Exercise goal
Of the lines listed below, return exactly those that run from the line containing "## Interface" through the line containing "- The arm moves", both included.

Input for this task
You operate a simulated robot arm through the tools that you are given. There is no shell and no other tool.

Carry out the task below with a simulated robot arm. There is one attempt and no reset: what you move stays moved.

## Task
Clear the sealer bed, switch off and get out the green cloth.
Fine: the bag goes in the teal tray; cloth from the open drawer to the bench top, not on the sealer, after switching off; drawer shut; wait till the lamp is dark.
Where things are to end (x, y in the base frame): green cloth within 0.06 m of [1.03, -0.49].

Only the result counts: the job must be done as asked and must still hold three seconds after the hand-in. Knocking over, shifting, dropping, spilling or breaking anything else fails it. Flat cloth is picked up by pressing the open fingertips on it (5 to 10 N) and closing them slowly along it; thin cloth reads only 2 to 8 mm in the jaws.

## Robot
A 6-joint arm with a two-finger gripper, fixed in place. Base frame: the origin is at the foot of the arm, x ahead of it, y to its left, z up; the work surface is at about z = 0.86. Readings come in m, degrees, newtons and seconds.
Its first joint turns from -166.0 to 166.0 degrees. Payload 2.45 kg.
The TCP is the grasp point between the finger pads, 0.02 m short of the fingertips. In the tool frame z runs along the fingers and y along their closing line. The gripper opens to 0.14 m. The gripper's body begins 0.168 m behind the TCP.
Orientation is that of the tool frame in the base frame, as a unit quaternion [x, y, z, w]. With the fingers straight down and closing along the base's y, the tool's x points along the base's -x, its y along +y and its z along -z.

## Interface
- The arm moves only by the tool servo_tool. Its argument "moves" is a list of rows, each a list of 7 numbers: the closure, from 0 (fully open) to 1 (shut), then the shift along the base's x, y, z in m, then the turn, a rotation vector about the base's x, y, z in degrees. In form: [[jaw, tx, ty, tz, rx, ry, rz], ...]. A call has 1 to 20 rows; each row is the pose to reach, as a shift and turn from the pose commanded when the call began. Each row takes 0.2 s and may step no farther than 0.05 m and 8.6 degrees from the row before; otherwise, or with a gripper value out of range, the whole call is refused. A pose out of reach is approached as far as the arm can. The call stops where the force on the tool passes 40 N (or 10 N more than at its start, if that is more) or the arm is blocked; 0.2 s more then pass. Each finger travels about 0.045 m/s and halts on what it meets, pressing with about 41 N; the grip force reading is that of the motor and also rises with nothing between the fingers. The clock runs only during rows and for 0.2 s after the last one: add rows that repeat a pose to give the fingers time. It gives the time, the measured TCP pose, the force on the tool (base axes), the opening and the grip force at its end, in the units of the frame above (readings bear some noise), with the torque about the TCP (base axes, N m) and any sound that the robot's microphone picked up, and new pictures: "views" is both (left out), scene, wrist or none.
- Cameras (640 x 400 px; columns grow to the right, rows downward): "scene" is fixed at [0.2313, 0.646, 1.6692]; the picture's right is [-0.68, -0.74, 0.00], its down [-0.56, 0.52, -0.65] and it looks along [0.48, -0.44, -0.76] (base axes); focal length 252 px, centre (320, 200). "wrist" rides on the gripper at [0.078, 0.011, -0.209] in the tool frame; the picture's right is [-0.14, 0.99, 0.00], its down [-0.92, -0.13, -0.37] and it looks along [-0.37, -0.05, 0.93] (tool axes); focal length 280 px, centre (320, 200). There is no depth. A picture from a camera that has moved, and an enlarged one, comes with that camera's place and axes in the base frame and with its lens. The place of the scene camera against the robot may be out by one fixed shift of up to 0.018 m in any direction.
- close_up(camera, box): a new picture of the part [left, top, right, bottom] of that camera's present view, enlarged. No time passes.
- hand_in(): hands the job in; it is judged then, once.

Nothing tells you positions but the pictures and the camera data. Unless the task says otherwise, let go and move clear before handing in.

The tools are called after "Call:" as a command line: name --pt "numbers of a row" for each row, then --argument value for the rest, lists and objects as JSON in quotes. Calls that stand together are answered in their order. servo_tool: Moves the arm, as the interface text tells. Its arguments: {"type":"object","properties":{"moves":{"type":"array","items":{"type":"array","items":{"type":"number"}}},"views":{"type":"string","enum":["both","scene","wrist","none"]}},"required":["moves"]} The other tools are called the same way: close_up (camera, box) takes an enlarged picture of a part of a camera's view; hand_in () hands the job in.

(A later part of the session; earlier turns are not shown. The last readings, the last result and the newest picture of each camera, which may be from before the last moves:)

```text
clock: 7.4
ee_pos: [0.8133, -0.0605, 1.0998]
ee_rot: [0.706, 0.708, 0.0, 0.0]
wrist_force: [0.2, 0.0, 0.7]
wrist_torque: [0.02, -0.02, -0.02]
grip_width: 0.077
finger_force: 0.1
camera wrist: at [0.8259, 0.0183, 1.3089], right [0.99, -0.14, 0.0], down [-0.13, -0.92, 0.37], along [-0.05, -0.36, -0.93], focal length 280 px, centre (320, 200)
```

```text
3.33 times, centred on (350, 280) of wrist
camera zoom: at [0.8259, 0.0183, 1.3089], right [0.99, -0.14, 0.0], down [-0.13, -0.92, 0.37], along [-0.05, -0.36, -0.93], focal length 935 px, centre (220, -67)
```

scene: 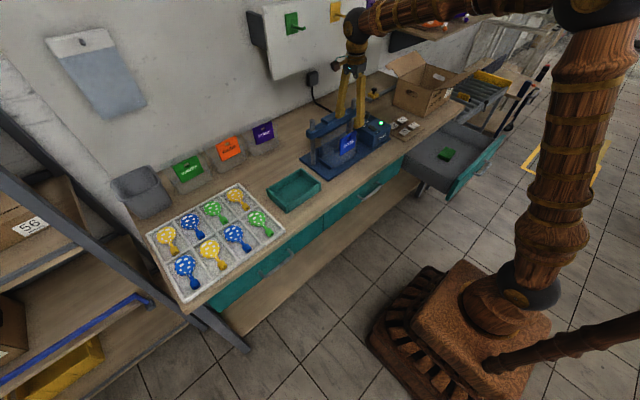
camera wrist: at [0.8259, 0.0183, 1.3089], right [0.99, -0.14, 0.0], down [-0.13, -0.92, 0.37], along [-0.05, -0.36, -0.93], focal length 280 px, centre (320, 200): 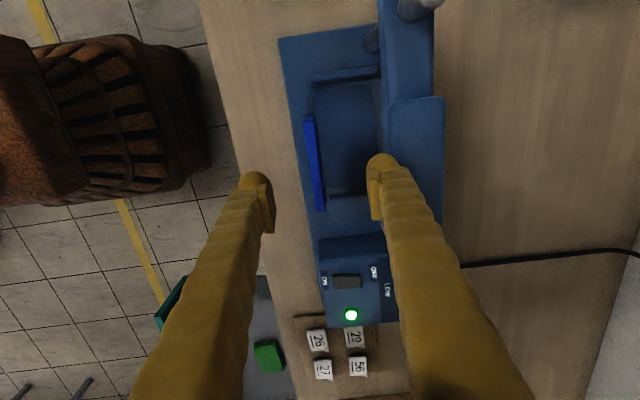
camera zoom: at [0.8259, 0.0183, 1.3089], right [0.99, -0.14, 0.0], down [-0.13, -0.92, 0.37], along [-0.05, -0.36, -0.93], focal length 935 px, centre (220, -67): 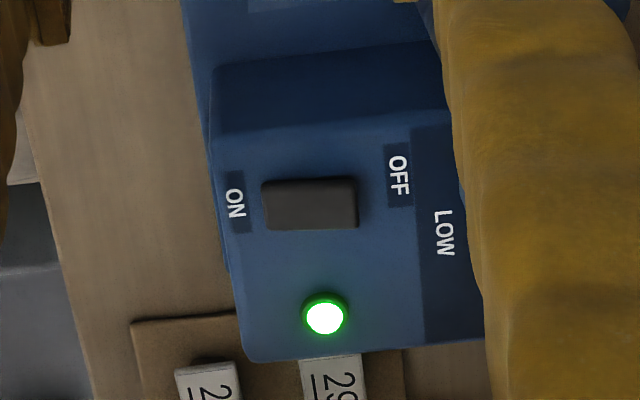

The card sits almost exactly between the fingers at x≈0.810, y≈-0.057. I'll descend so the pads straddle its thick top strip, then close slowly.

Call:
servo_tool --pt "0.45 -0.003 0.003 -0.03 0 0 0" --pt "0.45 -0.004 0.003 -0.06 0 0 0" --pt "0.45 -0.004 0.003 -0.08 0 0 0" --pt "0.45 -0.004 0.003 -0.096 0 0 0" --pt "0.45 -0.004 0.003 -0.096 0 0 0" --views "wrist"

--

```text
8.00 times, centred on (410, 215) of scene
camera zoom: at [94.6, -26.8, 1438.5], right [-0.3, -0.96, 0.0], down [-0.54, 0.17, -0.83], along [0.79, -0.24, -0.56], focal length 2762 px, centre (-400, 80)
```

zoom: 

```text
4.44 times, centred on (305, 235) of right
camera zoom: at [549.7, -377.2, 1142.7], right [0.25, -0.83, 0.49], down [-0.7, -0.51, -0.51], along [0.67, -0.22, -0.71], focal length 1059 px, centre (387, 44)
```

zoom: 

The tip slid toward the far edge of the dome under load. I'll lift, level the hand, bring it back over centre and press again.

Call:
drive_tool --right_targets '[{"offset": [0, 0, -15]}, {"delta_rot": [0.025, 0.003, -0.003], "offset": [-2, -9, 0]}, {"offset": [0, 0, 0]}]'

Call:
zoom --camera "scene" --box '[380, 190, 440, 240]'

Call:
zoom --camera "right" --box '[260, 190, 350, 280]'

Exercise response
## Interface
- The arm moves only by the tool servo_tool. Its argument "moves" is a list of rows, each a list of 7 numbers: the closure, from 0 (fully open) to 1 (shut), then the shift along the base's x, y, z in m, then the turn, a rotation vector about the base's x, y, z in degrees. In form: [[jaw, tx, ty, tz, rx, ry, rz], ...]. A call has 1 to 20 rows; each row is the pose to reach, as a shift and turn from the pose commanded when the call began. Each row takes 0.2 s and may step no farther than 0.05 m and 8.6 degrees from the row before; otherwise, or with a gripper value out of range, the whole call is refused. A pose out of reach is approached as far as the arm can. The call stops where the force on the tool passes 40 N (or 10 N more than at its start, if that is more) or the arm is blocked; 0.2 s more then pass. Each finger travels about 0.045 m/s and halts on what it meets, pressing with about 41 N; the grip force reading is that of the motor and also rises with nothing between the fingers. The clock runs only during rows and for 0.2 s after the last one: add rows that repeat a pose to give the fingers time. It gives the time, the measured TCP pose, the force on the tool (base axes), the opening and the grip force at its end, in the units of the frame above (readings bear some noise), with the torque about the TCP (base axes, N m) and any sound that the robot's microphone picked up, and new pictures: "views" is both (left out), scene, wrist or none.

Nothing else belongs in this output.